Jazz pianist and composer Gerald Clayton has known his life's calling since a third-grade talent show. The Grammy-nominated artist played a little boogie-woogie piece he had worked on with his father, noted jazz bassist John Clayton. Music was already a constant in his life, but this performance was the first time he felt its power as a creator.
"That rush of playing for a group of people who are enjoying the music, that first buzz hit, and everything felt right," he says.
While he went on to skateboarding and soccer, and got "really passionate about surfing," music "always felt like home base."
The comfort shows. The 28-year-old plays with a sophisticated reassurance that belies his youth, a vibrancy that proclaims his joy.
"The Claytons are smilers, trying to emit joy before anything else," he says. "If you do this for the right reason, for the love of the music, the rest will take care of itself."
He's maintained that musically nurturing environment into adulthood, living in the same Harlem apartment building as the other original members of his trio, bassist Joe Sanders and drummer Justin Brown. The group will perform at the Wisconsin Institutes for Discovery on April 6, as part of the Isthmus Jazz Series.
Clayton has already had quite a year, with three new entries in his discography. Life Forum, released this week, features five additional close friends, including trumpeter Ambrose Akinmusire, an Isthmus Jazz Series alumnus. The Clayton Brothers Quintet, led by his dad and his uncle, flutist and saxophonist Jeff Clayton, issued The Gathering, a straight-ahead jazz album on which he plays piano. And on Terri Lyne Carrington's 50th-anniversary homage to Duke Ellington's Money Jungle, he took over for Ellington himself.

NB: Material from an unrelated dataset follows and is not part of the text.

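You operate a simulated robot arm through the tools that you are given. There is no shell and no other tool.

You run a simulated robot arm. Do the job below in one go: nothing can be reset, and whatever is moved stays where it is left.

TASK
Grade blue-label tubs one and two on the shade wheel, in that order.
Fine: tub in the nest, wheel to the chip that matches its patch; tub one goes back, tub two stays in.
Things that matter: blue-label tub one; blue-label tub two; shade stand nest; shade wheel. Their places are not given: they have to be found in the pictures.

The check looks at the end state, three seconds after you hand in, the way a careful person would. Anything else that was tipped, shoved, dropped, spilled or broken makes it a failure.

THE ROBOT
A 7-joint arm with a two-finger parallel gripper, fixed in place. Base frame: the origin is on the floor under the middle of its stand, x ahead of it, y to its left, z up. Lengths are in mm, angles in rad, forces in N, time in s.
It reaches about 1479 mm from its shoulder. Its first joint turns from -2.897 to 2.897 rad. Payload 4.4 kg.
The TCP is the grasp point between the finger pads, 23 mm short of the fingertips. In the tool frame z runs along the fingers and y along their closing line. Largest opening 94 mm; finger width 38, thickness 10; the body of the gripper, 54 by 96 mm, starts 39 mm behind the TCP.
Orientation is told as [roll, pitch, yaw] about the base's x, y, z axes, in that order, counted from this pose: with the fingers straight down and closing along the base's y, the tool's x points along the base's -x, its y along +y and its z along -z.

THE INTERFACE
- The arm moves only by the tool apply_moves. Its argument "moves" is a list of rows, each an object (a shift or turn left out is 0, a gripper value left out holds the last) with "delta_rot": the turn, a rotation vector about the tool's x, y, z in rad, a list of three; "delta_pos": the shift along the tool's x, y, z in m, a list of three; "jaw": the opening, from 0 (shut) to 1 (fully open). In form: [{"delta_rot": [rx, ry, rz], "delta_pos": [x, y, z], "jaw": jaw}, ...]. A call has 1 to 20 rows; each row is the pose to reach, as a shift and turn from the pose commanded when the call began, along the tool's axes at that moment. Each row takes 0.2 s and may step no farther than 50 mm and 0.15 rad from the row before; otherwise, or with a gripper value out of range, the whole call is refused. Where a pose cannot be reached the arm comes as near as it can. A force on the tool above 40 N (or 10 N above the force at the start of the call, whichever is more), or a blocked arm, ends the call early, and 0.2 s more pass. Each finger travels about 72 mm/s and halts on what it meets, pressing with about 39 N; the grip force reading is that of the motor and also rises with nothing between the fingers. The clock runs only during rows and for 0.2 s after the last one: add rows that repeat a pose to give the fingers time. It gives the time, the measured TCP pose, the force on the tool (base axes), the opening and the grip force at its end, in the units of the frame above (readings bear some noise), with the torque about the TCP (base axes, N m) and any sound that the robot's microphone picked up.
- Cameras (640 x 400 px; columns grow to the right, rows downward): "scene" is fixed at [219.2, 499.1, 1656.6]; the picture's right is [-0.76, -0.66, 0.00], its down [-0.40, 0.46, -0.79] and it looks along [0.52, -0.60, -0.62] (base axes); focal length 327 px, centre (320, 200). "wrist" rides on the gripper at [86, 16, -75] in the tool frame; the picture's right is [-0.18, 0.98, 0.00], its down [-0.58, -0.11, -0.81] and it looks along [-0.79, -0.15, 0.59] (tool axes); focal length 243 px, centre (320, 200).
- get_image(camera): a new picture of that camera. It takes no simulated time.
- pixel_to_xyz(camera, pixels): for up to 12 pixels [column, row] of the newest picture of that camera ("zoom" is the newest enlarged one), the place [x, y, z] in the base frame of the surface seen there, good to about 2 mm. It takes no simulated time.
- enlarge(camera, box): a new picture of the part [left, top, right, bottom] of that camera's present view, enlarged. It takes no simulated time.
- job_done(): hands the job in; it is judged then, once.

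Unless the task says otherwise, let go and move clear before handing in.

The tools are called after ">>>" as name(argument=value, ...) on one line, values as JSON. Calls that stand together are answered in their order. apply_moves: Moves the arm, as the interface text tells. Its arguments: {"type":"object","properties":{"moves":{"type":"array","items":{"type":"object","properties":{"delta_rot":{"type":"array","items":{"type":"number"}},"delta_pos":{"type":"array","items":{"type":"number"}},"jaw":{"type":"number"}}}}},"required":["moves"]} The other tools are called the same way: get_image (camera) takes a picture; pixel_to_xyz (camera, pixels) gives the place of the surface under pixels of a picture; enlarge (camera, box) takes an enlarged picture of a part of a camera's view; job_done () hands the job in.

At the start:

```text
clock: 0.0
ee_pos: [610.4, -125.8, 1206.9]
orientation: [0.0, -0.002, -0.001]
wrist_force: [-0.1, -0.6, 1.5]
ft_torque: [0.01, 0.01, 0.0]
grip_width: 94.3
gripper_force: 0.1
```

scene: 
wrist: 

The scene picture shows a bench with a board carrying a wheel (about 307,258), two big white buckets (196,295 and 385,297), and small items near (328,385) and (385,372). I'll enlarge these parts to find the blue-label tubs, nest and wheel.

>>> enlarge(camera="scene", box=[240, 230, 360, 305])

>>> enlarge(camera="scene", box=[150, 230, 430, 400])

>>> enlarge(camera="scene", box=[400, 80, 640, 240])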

It's no surprise that Clayton has found so much success, especially if you consider his resume. While a student at the Los Angeles County High School for the Arts, he was in the Grammy Foundation's jazz ensemble, providing music for pre-telecast events. In 2002, he received a Music for Youth Foundation scholarship and performed at Steinway Hall. That fall, he enrolled in the USC School of Music, where his father was a senior lecturer. Then in 2007, after graduation and a second-place finish in the prestigious Thelonious Monk Institute of Jazz Piano Competition, he moved to New York City.

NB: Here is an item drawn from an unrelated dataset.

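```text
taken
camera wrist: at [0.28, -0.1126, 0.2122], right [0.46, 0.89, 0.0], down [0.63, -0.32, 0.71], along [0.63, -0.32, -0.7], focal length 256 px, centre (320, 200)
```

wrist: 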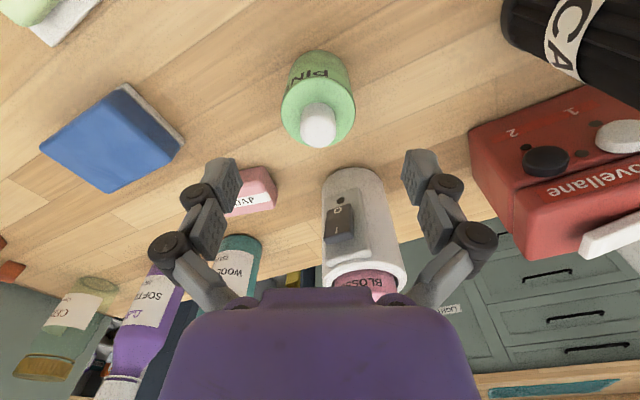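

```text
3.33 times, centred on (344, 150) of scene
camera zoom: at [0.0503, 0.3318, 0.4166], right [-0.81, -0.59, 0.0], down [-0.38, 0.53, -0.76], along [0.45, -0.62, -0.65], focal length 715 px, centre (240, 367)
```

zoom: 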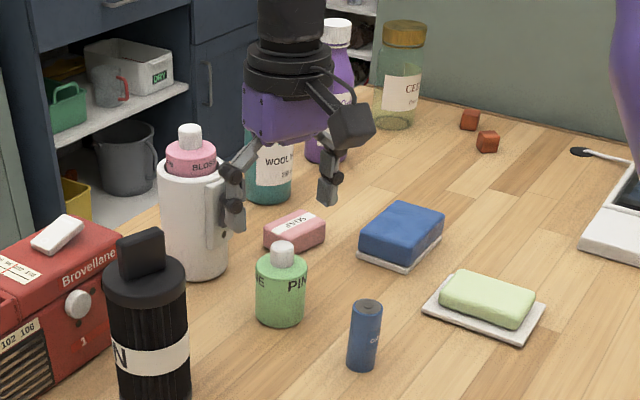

"There just aren't a lot of pianists who have so much organized at such a young age," New York Times jazz critic Ben Ratliff declared at the time, while reviewing Clayton's performance at a Soho club.
By then Clayton had recorded and toured extensively with trumpeter Roy Hargrove's quintet, but he hadn't made a solo album. He struck out on his own two years later, and the Grammy nominations started rolling in. He landed on the ballot three times between 2009 and 2011.
Clayton isn't sure how he's grown over the last few years, but he's continually "humbled by the music."
"The more you learn, the more you realize there is to learn," he says.